> Your goal
Pictures in the data below are not part of the copy; transcribe everything else exactly. Format the lines as a JSON array of strings and drop empty lines.

+++ Available data +++

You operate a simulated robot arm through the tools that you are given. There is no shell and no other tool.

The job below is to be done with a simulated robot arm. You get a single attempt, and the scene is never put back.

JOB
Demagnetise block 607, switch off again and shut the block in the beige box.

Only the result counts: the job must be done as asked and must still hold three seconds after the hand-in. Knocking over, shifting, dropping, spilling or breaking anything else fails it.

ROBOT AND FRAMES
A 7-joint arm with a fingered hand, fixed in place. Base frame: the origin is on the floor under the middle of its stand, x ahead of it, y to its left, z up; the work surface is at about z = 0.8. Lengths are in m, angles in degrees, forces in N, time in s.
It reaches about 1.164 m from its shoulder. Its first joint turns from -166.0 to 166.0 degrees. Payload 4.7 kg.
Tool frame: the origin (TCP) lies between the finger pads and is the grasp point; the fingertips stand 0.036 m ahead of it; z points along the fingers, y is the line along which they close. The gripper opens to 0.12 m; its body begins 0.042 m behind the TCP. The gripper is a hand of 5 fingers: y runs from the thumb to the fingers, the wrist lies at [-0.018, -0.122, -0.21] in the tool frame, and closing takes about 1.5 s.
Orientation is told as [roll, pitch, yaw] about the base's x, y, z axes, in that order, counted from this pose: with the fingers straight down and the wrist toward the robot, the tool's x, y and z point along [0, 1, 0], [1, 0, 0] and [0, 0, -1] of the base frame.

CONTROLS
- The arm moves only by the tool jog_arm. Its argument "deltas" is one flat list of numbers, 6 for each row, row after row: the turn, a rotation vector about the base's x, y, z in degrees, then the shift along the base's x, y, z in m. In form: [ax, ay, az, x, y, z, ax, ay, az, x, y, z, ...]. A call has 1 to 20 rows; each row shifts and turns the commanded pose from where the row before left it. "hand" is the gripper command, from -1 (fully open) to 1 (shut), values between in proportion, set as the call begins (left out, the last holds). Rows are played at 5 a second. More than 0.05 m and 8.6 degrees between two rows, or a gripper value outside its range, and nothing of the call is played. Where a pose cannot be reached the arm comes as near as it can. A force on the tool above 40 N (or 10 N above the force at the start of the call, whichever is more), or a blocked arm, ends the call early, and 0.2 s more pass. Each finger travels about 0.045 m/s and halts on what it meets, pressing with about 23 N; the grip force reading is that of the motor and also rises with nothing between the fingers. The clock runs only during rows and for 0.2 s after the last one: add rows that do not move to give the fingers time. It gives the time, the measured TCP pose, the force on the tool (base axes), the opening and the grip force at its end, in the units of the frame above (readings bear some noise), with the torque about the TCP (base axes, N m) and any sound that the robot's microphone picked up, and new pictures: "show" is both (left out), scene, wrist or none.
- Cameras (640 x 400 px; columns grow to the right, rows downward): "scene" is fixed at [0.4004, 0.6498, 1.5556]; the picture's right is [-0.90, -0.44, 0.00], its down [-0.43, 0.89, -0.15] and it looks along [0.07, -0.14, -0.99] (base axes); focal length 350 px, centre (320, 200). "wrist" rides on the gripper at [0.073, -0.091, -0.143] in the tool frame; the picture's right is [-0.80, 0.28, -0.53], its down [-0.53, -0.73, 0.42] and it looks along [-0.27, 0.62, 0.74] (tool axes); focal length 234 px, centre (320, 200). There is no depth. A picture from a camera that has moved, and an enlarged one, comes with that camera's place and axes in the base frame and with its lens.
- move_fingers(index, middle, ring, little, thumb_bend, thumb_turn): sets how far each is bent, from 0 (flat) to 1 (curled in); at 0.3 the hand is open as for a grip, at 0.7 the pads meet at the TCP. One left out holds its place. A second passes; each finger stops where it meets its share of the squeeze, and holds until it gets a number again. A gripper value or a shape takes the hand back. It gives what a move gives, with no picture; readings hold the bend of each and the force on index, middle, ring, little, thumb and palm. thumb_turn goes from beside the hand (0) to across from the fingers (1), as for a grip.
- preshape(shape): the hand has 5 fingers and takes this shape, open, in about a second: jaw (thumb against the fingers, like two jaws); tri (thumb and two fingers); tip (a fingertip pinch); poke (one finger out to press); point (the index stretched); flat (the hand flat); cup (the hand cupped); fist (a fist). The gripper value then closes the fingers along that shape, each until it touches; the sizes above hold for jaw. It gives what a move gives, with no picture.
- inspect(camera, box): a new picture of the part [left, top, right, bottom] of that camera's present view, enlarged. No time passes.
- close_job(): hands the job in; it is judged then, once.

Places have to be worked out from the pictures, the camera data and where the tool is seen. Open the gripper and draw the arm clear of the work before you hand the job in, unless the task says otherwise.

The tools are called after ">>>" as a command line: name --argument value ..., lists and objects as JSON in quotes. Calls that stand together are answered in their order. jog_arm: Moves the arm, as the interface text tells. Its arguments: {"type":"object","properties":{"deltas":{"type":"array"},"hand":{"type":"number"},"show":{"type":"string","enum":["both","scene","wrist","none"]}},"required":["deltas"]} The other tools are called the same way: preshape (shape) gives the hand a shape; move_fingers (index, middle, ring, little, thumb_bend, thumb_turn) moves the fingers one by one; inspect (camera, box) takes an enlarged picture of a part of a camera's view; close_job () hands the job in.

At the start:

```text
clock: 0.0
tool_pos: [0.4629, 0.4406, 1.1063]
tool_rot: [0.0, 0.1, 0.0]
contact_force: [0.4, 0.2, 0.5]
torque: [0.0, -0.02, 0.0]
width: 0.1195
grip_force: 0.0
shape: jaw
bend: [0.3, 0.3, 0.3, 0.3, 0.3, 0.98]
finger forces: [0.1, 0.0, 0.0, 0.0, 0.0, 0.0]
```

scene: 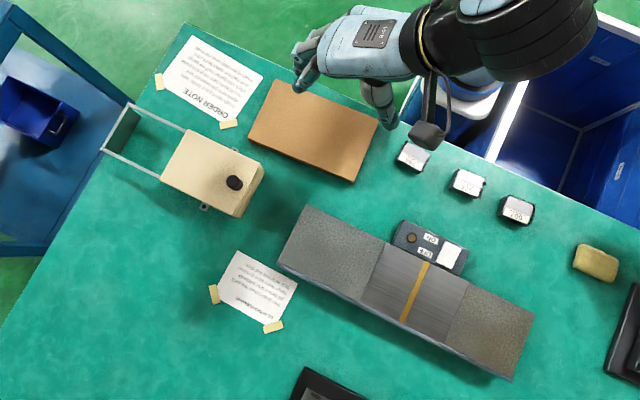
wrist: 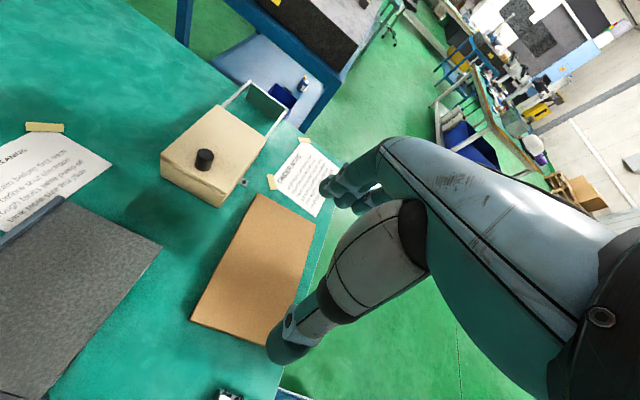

+++

> Reply
[
  "You operate a simulated robot arm through the tools that you are given. There is no shell and no other tool.",
  "The job below is to be done with a simulated robot arm. You get a single attempt, and the scene is never put back.",
  "JOB",
  "Demagnetise block 607, switch off again and shut the block in the beige box.",
  "Only the result counts: the job must be done as asked and must still hold three seconds after the hand-in. Knocking over, shifting, dropping, spilling or breaking anything else fails it.",
  "ROBOT AND FRAMES",
  "A 7-joint arm with a fingered hand, fixed in place. Base frame: the origin is on the floor under the middle of its stand, x ahead of it, y to its left, z up; the work surface is at about z = 0.8. Lengths are in m, angles in degrees, forces in N, time in s.",
  "It reaches about 1.164 m from its shoulder. Its first joint turns from -166.0 to 166.0 degrees. Payload 4.7 kg.",
  "Tool frame: the origin (TCP) lies between the finger pads and is the grasp point; the fingertips stand 0.036 m ahead of it; z points along the fingers, y is the line along which they close. The gripper opens to 0.12 m; its body begins 0.042 m behind the TCP. The gripper is a hand of 5 fingers: y runs from the thumb to the fingers, the wrist lies at [-0.018, -0.122, -0.21] in the tool frame, and closing takes about 1.5 s.",
  "Orientation is told as [roll, pitch, yaw] about the base's x, y, z axes, in that order, counted from this pose: with the fingers straight down and the wrist toward the robot, the tool's x, y and z point along [0, 1, 0], [1, 0, 0] and [0, 0, -1] of the base frame.",
  "CONTROLS",
  "- The arm moves only by the tool jog_arm. Its argument \"deltas\" is one flat list of numbers, 6 for each row, row after row: the turn, a rotation vector about the base's x, y, z in degrees, then the shift along the base's x, y, z in m. In form: [ax, ay, az, x, y, z, ax, ay, az, x, y, z, ...]. A call has 1 to 20 rows; each row shifts and turns the commanded pose from where the row before left it. \"hand\" is the gripper command, from -1 (fully open) to 1 (shut), values between in proportion, set as the call begins (left out, the last holds). Rows are played at 5 a second. More than 0.05 m and 8.6 degrees between two rows, or a gripper value outside its range, and nothing of the call is played. Where a pose cannot be reached the arm comes as near as it can. A force on the tool above 40 N (or 10 N above the force at the start of the call, whichever is more), or a blocked arm, ends the call early, and 0.2 s more pass. Each finger travels about 0.045 m/s and halts on what it meets, pressing with about 23 N; the grip force reading is that of the motor and also rises with nothing between the fingers. The clock runs only during rows and for 0.2 s after the last one: add rows that do not move to give the fingers time. It gives the time, the measured TCP pose, the force on the tool (base axes), the opening and the grip force at its end, in the units of the frame above (readings bear some noise), with the torque about the TCP (base axes, N m) and any sound that the robot's microphone picked up, and new pictures: \"show\" is both (left out), scene, wrist or none.",
  "- Cameras (640 x 400 px; columns grow to the right, rows downward): \"scene\" is fixed at [0.4004, 0.6498, 1.5556]; the picture's right is [-0.90, -0.44, 0.00], its down [-0.43, 0.89, -0.15] and it looks along [0.07, -0.14, -0.99] (base axes); focal length 350 px, centre (320, 200). \"wrist\" rides on the gripper at [0.073, -0.091, -0.143] in the tool frame; the picture's right is [-0.80, 0.28, -0.53], its down [-0.53, -0.73, 0.42] and it looks along [-0.27, 0.62, 0.74] (tool axes); focal length 234 px, centre (320, 200). There is no depth. A picture from a camera that has moved, and an enlarged one, comes with that camera's place and axes in the base frame and with its lens.",
  "- move_fingers(index, middle, ring, little, thumb_bend, thumb_turn): sets how far each is bent, from 0 (flat) to 1 (curled in); at 0.3 the hand is open as for a grip, at 0.7 the pads meet at the TCP. One left out holds its place. A second passes; each finger stops where it meets its share of the squeeze, and holds until it gets a number again. A gripper value or a shape takes the hand back. It gives what a move gives, with no picture; readings hold the bend of each and the force on index, middle, ring, little, thumb and palm. thumb_turn goes from beside the hand (0) to across from the fingers (1), as for a grip.",
  "- preshape(shape): the hand has 5 fingers and takes this shape, open, in about a second: jaw (thumb against the fingers, like two jaws); tri (thumb and two fingers); tip (a fingertip pinch); poke (one finger out to press); point (the index stretched); flat (the hand flat); cup (the hand cupped); fist (a fist). The gripper value then closes the fingers along that shape, each until it touches; the sizes above hold for jaw. It gives what a move gives, with no picture.",
  "- inspect(camera, box): a new picture of the part [left, top, right, bottom] of that camera's present view, enlarged. No time passes.",
  "- close_job(): hands the job in; it is judged then, once.",
  "Places have to be worked out from the pictures, the camera data and where the tool is seen. Open the gripper and draw the arm clear of the work before you hand the job in, unless the task says otherwise.",
  "The tools are called after \">>>\" as a command line: name --argument value ..., lists and objects as JSON in quotes. Calls that stand together are answered in their order. jog_arm: Moves the arm, as the interface text tells. Its arguments: {\"type\":\"object\",\"properties\":{\"deltas\":{\"type\":\"array\"},\"hand\":{\"type\":\"number\"},\"show\":{\"type\":\"string\",\"enum\":[\"both\",\"scene\",\"wrist\",\"none\"]}},\"required\":[\"deltas\"]} The other tools are called the same way: preshape (shape) gives the hand a shape; move_fingers (index, middle, ring, little, thumb_bend, thumb_turn) moves the fingers one by one; inspect (camera, box) takes an enlarged picture of a part of a camera's view; close_job () hands the job in.",
  "At the start:",
  "```text",
  "clock: 0.0",
  "tool_pos: [0.4629, 0.4406, 1.1063]",
  "tool_rot: [0.0, 0.1, 0.0]",
  "contact_force: [0.4, 0.2, 0.5]",
  "torque: [0.0, -0.02, 0.0]",
  "width: 0.1195",
  "grip_force: 0.0",
  "shape: jaw",
  "bend: [0.3, 0.3, 0.3, 0.3, 0.3, 0.98]",
  "finger forces: [0.1, 0.0, 0.0, 0.0, 0.0, 0.0]",
  "```",
  "scene: ",
  "wrist: "
]